THE EXERCISE: Copy exactly the block of lines between the one containing "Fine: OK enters" and the one containing "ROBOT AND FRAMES", inclusive.

╔══

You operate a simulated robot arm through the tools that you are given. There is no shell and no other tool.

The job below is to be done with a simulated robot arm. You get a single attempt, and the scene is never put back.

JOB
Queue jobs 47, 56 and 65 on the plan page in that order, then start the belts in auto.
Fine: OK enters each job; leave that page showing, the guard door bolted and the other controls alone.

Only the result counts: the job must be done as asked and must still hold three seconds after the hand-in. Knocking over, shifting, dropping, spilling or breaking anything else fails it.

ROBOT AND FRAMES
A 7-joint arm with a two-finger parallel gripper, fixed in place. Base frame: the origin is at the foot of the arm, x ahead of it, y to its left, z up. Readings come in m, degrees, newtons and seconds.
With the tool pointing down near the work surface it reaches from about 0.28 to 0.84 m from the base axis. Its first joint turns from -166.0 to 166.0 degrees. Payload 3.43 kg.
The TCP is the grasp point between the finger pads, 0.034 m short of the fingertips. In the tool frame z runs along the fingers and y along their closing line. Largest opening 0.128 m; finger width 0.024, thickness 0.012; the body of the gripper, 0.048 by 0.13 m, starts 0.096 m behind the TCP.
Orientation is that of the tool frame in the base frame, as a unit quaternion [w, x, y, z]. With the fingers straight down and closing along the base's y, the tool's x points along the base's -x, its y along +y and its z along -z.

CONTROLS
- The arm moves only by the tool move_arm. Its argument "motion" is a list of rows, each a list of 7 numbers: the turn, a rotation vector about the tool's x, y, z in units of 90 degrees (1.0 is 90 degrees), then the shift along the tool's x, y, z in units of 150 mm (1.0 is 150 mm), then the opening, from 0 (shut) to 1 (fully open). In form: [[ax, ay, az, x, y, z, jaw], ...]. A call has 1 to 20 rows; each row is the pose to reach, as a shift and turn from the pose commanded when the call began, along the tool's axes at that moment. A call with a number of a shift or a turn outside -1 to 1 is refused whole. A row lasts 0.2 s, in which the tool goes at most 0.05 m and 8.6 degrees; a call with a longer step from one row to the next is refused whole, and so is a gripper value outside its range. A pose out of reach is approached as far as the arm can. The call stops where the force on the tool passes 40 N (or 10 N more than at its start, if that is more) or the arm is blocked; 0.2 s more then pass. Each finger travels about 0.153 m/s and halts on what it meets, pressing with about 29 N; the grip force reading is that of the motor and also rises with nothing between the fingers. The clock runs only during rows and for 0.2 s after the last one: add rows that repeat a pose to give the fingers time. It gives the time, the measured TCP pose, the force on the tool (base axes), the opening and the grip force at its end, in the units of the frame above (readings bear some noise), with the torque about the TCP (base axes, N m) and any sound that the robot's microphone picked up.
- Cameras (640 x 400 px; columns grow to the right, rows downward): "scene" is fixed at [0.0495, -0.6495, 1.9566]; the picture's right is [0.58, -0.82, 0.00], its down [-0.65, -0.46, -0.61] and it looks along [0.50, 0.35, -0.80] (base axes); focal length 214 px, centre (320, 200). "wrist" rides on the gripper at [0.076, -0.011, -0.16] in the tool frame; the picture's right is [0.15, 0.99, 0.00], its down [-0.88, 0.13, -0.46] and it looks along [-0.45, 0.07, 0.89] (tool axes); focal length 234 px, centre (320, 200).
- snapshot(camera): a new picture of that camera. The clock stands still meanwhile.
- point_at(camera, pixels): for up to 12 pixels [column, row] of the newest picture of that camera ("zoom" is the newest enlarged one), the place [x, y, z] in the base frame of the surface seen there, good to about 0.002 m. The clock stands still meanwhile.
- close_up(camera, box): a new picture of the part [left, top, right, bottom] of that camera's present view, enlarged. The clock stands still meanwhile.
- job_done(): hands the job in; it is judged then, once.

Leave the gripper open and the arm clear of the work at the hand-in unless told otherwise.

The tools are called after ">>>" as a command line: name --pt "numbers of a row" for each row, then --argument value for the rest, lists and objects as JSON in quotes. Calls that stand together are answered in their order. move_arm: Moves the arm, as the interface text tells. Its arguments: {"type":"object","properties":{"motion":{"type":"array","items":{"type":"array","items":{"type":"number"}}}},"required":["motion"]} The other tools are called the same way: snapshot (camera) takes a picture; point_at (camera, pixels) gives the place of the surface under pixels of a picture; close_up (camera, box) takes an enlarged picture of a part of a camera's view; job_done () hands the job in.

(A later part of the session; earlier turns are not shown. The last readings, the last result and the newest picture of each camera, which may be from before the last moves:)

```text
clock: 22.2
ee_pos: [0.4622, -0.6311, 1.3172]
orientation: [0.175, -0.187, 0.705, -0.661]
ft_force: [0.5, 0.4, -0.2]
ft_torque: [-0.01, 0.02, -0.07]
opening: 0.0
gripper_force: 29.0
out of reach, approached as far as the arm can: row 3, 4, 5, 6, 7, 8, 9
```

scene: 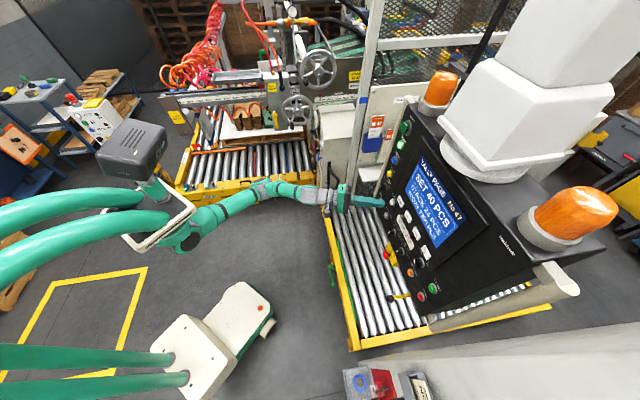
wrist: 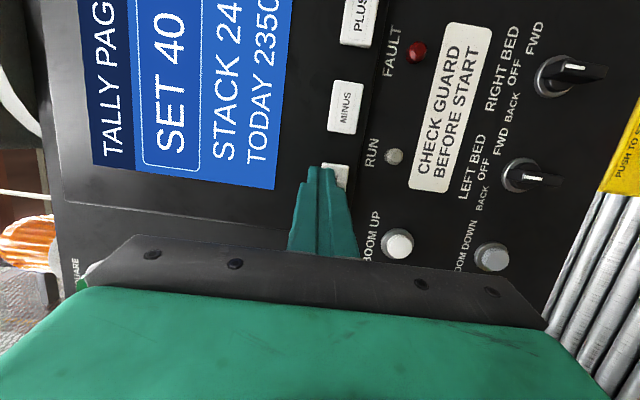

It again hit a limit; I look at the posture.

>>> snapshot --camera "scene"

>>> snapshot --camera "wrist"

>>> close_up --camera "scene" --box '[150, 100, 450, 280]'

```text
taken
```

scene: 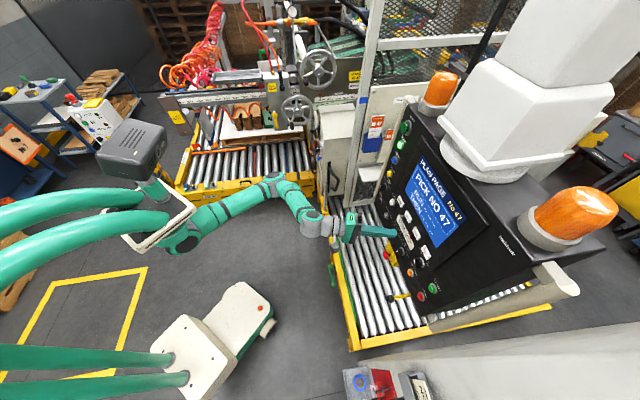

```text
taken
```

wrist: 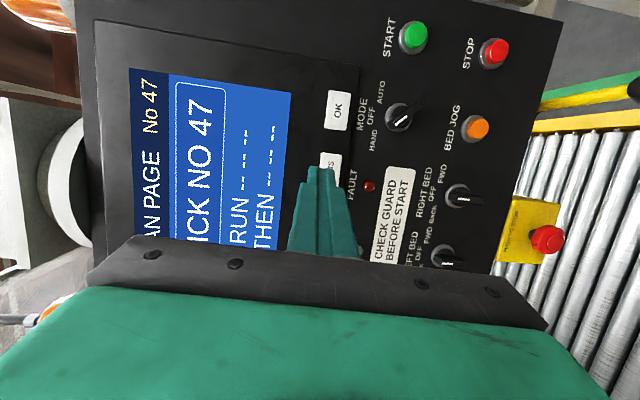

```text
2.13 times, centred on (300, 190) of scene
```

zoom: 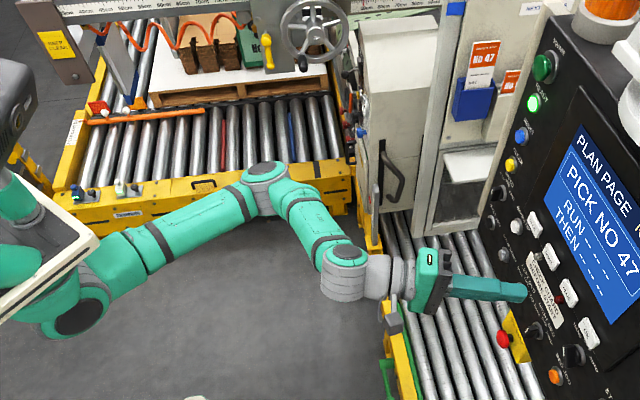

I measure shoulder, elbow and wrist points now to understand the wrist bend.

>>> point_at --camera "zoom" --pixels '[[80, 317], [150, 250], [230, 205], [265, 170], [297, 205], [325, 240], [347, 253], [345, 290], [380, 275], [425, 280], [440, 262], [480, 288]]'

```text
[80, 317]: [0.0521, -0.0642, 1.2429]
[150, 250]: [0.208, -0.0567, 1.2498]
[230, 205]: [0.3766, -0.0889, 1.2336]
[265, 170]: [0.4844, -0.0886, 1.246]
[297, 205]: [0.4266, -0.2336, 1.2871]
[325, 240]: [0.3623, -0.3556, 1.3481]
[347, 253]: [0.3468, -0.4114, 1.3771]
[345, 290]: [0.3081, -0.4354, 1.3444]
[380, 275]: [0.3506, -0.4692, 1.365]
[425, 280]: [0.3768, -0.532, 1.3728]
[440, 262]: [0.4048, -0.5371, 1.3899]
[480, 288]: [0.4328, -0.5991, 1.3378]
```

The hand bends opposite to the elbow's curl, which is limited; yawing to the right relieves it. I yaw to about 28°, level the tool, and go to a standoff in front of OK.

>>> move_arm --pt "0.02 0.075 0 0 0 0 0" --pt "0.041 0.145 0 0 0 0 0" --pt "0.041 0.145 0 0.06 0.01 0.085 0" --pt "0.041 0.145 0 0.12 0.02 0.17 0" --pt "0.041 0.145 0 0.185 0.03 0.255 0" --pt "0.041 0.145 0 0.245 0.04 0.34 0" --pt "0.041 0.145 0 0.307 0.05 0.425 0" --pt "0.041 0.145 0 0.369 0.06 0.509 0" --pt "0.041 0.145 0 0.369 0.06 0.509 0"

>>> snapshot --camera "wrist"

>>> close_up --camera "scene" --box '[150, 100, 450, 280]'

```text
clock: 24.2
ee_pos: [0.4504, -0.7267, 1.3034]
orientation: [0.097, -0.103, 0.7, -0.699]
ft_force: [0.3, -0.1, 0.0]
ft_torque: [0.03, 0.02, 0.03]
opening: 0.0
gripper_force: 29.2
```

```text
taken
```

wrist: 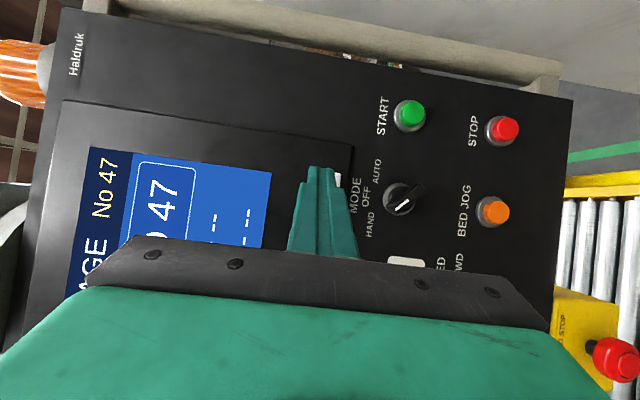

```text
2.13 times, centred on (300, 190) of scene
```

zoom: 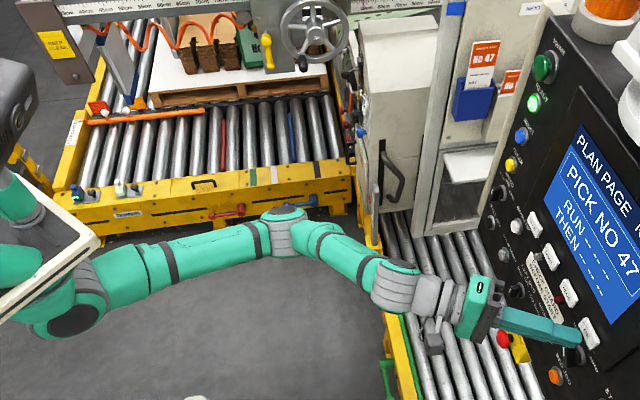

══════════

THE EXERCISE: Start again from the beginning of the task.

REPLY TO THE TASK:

╚══

REPLY TO THE TASK:
Fine: OK enters each job; leave that page showing, the guard door bolted and the other controls alone.

Only the result counts: the job must be done as asked and must still hold three seconds after the hand-in. Knocking over, shifting, dropping, spilling or breaking anything else fails it.

ROBOT AND FRAMES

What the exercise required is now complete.